A Quick Note to About-To-Be Married Gays and Lesbians
I have married nine people. One of them I am married to; the other eight I have married to each other (two at a time). So I have some experience on the whole wedding and marriage thing. Please allow me the honor of sharing some of it with you.
Remember to breathe.
It’s all right if you stumble over words during the vows, but don’t screw up the name of your spouse.
If you feel yourself crying, go with it, but remember to sniffle strategically — tears are endearing in a wedding ceremony, a runny nose less so.
Don’t lock your knees.
The old saying that if the ring gets jammed as you slip it on it means it’ll be a troubled marriage is a contemptible lie, so don’t let it worry you. But strategic use of talcum powder wouldn’t hurt.
You will almost certainly have trouble focusing on anything but the face of your beloved during the ceremony; that’s why there’s a third person up there to direct traffic.
Even if you’ve written your own vows, you’ll barely remember what you say. So don’t sweat most of the words. It’s the “I do” that counts.
Speaking of which, I think it’s always better to say “I do” than “I will.” You’re going to be married in the future, but you’re getting married now.
But remember, it’s your wedding. Anyone else’s opinion about what the two of you should do or say during the ceremony is strictly advisory.
When you’re told to kiss your spouse, do it like you mean it.
Be aware that this last piece of advice will be almost entirely unnecessary.
When you plan your wedding, try to cover all contingencies. When the one thing you forgot could go wrong does go wrong during the wedding itself, accept it and keep going. Weddings are often imperfect, like the people in them. It doesn’t mean they’re not still absolutely wonderful (like the people within them).
Before the ceremony, pee early and often. I know. But look, you want to be up there with a full bladder? You’ll be nervous enough.
Some people don’t think you should invite your exes to the wedding. But I think it’s not such a bad thing to have one person in the crowd slightly depressed that they let you get away. They’ll get over it at the reception. Trust me.
There will not be nearly enough time at the reception to spend all the time you want with all the people you want to. They’ll understand and will be happy for the time you can spare them.
Smashing wedding cake into each other’s face is strictly amateur hour.
It’s your best man’s (or the equivalent’s) job to remind people that at a wedding reception, as at the Academy Awards, speeches are best very short. You didn’t spend an obscene amount on the catering just to have it grow cold as Uncle Jim blathers on.
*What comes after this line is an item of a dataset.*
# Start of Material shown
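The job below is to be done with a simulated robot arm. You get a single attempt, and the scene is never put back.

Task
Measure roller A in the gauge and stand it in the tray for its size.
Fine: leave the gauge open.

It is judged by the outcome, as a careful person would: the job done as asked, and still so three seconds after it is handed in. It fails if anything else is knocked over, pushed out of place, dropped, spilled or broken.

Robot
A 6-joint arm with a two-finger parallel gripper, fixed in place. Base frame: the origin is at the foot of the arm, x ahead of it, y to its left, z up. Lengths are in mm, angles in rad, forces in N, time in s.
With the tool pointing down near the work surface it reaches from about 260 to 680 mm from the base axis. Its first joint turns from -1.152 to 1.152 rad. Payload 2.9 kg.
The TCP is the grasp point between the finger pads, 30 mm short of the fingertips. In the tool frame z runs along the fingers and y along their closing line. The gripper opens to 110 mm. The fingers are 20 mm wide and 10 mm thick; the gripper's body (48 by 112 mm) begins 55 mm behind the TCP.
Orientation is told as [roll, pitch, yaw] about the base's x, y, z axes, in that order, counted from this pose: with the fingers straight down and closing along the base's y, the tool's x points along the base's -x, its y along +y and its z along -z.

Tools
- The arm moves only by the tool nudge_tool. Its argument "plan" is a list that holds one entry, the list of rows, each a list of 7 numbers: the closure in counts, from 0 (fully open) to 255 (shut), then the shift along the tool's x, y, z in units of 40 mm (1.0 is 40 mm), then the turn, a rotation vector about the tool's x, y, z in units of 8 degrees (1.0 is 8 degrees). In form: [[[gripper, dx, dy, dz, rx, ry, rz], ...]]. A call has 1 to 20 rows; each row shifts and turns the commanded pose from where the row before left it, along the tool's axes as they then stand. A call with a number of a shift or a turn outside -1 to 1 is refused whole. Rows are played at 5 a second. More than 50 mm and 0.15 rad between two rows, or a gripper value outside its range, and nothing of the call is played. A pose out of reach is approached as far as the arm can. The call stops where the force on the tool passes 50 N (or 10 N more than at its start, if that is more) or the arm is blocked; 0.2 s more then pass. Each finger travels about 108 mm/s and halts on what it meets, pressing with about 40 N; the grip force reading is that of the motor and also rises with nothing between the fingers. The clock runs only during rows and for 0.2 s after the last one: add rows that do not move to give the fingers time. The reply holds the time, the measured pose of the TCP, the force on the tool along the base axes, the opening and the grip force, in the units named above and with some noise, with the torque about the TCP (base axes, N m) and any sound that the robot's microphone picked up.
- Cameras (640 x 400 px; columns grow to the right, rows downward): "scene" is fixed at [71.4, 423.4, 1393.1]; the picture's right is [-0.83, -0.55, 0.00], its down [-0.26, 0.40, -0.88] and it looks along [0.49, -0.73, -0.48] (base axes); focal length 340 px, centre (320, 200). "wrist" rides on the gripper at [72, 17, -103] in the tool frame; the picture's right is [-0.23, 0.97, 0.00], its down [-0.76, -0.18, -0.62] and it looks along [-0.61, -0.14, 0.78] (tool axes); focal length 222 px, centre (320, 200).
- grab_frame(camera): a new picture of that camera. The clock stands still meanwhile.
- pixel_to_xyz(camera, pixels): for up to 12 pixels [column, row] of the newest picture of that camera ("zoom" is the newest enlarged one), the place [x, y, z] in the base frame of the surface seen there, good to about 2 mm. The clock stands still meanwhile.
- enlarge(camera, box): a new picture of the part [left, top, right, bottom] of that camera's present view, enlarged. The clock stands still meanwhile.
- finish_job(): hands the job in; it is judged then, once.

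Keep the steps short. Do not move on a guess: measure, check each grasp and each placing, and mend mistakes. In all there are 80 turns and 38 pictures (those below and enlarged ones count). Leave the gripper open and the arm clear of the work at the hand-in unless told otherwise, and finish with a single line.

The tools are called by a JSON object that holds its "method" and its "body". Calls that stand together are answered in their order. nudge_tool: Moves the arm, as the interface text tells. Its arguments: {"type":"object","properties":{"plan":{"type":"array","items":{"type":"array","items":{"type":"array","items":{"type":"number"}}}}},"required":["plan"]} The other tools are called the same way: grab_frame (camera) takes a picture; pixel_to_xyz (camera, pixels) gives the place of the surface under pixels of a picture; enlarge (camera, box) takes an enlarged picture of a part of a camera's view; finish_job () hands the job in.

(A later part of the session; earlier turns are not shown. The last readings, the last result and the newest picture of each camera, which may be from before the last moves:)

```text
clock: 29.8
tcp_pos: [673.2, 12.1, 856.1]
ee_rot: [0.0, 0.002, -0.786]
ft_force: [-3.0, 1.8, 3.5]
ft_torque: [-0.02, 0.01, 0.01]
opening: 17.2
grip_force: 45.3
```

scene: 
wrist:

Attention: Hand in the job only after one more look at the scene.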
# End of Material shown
Remind the DJ or band that they work for you, and they’ll damn well play anything you want. For some reason I think this may be less of a problem at gay weddings. Thank God.
There will be drama of some sort at the reception. If the wedding party lets any of it reach the newlyweds, they haven’t done their job.
Don’t fill up on bread. You’ll have to dance later.
The first dance should be a song people expect from you. The second dance should be a song they absolutely don’t. It gets things going.
Try to remember as much as you can. Don’t worry if you don’t; what you absolutely will remember is how it feels to be with those who love you, who are pouring their love and happiness over you. Weddings are testimony to your clan of family and friends. You put them on to give them a chance to share your joy. They come to them to remind you that they already do.
In case this is in any way an issue, let someone else clean up the reception hall. You have better things to do on your wedding night.
There are very few things in the world that are better than the very first time you wake up next your spouse.
In some ways, your marriage will be like every other marriage out there. In other ways, of course, it won’t. Those of us who are married now will certainly offer you advice, whether you ask for it or not. But there are some things where you’ll be the first married people to experience them. In some ways, those of us who are married now will be glad we don’t have to go through them. In other ways, we’re deeply envious.
Marriage is work. It never stops being work. It never should.
I’ll be married nine years next June 17th. During all that time, there hasn’t been a single day where I haven’t said “I love you” to my spouse — several times if at all possible. The two facts are related.
Other short phrases which also occasionally come in handy: “I’m sorry,” “You’re right,” “I’ll get that” and “Of course I’ll go down to the freezer and get you some ice cream, even though it’s 3am and you woke me from a dead sleep. There’s nothing I’d rather do.” Okay, so that last one is not that short. Think about all the times you’re entirely unreasonable, and then go get the ice cream.
The thing about marriages — even the really good ones — is that human beings are in them. And you know how people are. Keep it in mind.
I have no advice to give you for the people who have decided that your marriage threatens their own. Only remember that some of us out here would wish to give you the strength to endure them.
I cannot speak for all married people, but I can speak for myself. Marriage has been so good to me that I cannot imagine not sharing it with anyone who wants it. I celebrate your weddings, and I offer the greatest gift I have: That you receive in your married life the joy I have had in mine, and that you share that joy, every day, with an open and loving heart. You’re about to be married. There is nothing better.
To those about to be married: Welcome, friends. It’s good to have you here.